### Instruction
Where a line of the listing below includes the word "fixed", reproduce that line.

### Dataset excerpt
----------------------------------------

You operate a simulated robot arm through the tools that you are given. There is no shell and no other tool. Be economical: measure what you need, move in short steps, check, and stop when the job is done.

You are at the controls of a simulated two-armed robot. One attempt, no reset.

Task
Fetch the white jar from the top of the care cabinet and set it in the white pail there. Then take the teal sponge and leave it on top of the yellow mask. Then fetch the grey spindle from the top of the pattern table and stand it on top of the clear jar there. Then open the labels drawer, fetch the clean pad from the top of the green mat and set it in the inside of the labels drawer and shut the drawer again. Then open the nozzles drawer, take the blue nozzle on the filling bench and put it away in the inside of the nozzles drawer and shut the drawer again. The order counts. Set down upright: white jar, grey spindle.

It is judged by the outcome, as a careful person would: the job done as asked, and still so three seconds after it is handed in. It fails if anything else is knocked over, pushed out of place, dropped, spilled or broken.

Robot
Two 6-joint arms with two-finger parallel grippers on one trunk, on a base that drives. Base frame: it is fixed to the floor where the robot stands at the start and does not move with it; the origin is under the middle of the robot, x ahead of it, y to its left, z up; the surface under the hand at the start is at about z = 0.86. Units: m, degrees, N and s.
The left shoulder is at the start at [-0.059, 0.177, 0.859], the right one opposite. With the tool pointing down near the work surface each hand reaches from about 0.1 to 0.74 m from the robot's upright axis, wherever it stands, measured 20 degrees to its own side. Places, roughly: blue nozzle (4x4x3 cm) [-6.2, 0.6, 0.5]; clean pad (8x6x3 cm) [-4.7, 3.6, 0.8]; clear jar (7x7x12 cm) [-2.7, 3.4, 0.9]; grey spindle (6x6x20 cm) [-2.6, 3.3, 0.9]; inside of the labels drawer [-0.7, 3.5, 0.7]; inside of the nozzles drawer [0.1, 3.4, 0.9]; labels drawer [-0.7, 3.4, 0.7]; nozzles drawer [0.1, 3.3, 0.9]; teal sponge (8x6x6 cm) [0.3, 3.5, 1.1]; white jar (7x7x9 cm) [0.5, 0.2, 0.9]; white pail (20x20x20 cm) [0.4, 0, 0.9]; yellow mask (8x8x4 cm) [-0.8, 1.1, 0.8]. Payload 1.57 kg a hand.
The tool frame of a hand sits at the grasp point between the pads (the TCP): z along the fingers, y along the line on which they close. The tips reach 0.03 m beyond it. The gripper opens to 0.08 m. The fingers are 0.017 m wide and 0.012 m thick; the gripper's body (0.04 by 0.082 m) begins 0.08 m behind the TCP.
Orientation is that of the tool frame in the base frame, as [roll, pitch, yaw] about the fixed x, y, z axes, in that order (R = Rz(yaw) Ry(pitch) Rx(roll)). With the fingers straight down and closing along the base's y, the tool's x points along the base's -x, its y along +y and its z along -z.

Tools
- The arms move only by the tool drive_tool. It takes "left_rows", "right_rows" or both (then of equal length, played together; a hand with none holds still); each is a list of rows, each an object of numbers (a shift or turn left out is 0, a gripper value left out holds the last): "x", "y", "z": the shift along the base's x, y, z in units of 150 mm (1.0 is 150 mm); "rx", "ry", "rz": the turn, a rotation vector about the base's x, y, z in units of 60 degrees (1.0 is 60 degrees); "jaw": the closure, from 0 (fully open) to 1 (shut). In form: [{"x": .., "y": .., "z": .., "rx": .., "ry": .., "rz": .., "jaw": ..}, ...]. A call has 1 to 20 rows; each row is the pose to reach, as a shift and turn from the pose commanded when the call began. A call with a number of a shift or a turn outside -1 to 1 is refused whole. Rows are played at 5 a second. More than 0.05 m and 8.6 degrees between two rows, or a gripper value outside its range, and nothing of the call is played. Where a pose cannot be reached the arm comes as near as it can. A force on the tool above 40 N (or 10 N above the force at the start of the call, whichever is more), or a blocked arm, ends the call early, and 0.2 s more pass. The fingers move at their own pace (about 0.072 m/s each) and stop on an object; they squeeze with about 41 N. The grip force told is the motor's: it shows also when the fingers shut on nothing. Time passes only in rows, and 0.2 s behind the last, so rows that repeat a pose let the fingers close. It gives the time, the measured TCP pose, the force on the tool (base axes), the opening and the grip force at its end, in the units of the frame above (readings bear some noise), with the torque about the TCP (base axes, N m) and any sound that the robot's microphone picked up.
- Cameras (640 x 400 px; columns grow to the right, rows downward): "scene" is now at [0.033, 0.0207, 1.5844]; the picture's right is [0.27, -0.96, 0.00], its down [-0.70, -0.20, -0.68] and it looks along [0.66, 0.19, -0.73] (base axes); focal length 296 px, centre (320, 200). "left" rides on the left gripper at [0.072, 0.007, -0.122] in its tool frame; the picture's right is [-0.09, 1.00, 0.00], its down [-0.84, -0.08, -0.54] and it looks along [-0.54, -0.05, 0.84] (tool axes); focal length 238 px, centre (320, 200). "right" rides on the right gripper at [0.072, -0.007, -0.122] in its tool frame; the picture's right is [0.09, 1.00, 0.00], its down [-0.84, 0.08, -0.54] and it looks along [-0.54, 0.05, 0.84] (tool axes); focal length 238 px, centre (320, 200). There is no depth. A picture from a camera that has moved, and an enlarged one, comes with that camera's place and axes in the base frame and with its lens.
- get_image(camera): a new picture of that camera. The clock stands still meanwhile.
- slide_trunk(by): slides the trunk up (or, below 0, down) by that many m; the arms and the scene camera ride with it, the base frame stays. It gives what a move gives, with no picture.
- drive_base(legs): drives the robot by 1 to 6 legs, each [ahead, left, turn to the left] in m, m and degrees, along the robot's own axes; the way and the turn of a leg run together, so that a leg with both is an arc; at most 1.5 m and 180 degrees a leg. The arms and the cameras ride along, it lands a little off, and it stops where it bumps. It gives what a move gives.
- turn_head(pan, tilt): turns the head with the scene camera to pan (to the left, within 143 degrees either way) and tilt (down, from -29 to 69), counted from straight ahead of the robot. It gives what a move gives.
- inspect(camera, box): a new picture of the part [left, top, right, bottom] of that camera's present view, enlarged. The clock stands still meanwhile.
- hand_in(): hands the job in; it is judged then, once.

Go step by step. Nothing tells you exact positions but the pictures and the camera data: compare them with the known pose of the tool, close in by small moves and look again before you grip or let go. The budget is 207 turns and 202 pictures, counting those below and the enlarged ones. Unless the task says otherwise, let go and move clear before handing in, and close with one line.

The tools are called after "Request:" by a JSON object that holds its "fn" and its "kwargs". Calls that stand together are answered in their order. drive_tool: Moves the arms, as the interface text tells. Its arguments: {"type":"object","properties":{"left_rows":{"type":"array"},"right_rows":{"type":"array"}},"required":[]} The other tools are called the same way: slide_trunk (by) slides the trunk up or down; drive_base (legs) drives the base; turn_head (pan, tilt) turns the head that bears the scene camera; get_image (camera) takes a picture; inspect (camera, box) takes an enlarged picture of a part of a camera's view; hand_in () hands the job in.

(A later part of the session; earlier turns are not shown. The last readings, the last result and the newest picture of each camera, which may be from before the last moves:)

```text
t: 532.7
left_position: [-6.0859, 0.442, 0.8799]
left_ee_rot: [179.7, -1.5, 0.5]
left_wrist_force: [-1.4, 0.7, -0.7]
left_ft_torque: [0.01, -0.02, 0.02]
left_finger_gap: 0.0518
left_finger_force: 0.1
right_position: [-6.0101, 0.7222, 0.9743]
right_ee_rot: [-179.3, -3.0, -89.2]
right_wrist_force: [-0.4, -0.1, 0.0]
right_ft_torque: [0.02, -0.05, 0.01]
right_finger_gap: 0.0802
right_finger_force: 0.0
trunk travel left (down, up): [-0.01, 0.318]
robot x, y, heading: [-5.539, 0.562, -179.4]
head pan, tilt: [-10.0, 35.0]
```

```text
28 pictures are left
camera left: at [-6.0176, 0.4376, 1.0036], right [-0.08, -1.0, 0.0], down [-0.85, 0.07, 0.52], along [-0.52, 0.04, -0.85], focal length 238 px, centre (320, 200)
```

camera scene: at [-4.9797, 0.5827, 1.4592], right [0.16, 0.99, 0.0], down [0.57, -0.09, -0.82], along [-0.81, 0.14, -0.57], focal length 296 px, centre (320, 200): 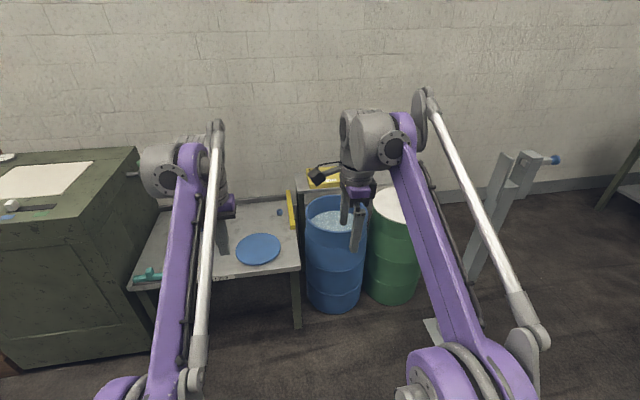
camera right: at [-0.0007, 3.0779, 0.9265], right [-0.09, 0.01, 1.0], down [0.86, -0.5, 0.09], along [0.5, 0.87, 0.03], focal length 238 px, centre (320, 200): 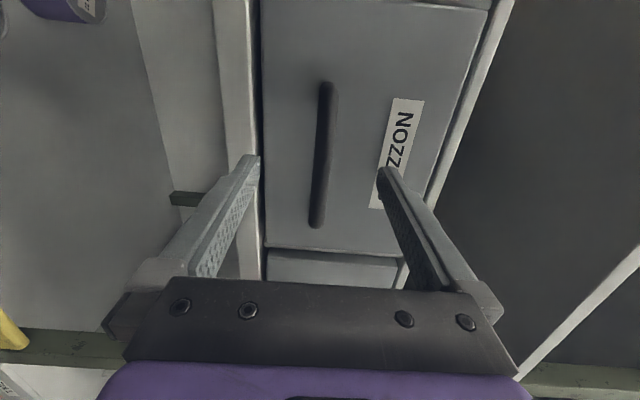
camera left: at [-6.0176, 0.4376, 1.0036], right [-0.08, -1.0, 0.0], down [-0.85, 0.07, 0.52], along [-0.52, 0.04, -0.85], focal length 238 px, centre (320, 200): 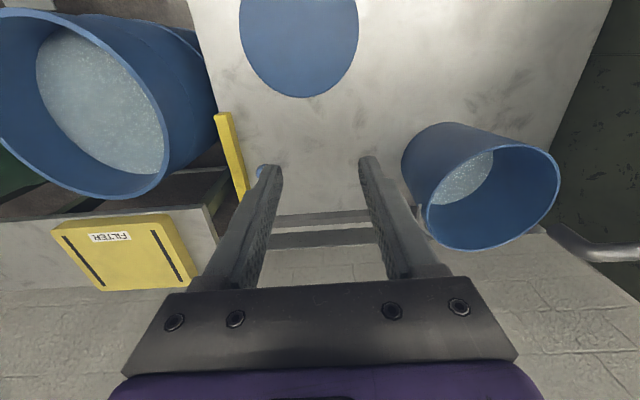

----------------------------------------

### Complete answer
Two 6-joint arms with two-finger parallel grippers on one trunk, on a base that drives. Base frame: it is fixed to the floor where the robot stands at the start and does not move with it; the origin is under the middle of the robot, x ahead of it, y to its left, z up; the surface under the hand at the start is at about z = 0.86. Units: m, degrees, N and s.
Orientation is that of the tool frame in the base frame, as [roll, pitch, yaw] about the fixed x, y, z axes, in that order (R = Rz(yaw) Ry(pitch) Rx(roll)). With the fingers straight down and closing along the base's y, the tool's x points along the base's -x, its y along +y and its z along -z.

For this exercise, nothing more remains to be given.